Egypt sentences 112 protesters to jail
A court in the Egyptian capital, Cairo, has sentenced 112 anti-government protesters to one year in jail, as authorities continue to crack down on dissent.
The anti-government protesters received the jail terms on Monday over charges of violence during rallies in the capital on January 25.
Since the ouster of the country’s former president, Mohamed Morsi, by the army in July 2013, his supporters have held near daily demonstrations, which have been met by a brutal crackdown by security forces. More than 1,400 people have been reportedly killed in the crackdown.
Egyptian authorities have also rounded up thousands of Muslim Brotherhood’s supporters following the overthrow of Morsi. Hundreds have been handed lengthy jail terms and many sentenced to death in hasty trials.
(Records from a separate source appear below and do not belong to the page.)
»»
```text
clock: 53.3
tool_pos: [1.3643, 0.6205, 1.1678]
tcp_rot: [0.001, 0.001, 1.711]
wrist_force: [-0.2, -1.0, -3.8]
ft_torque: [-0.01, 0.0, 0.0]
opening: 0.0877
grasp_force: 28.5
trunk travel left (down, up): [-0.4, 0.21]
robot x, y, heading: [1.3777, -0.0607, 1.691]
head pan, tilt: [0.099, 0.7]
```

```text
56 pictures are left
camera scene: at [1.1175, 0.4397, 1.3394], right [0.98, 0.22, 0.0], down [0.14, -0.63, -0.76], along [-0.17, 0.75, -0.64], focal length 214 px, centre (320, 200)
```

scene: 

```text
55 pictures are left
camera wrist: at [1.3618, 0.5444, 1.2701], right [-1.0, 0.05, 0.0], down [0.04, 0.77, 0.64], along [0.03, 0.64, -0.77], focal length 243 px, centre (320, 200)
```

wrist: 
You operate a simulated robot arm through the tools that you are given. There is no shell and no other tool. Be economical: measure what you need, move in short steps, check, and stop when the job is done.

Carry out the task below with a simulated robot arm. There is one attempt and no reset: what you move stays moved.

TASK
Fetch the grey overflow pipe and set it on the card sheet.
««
On June 6, Egyptian police detained 15 supporters of Morsi before inauguration of new President Abdel Fattah el-Sisi who was officially declared as the winner of a two-candidate poll held in May.
Egypt’s election commission put the turnout at 47.5 percent of the country's 53 million eligible voters during the three-day vote. Some opposition movements, however, put the voter turnout at about 11 percent.
The Brotherhood and pro-democracy groups boycotted the election, a move that apparently led to a lower turnout than the election that brought Morsi to power.
Sisi, who was Egypt’s former military chief and led Morsi’s ouster, was sworn in as president before the general assembly of the Supreme Constitutional Court on June 8.
Sisi’s presidency places Egypt back in the hands of a top military official just three years after the 2011 popular uprising against Mubarak, an air force officer who ruled the North African country for nearly three decades.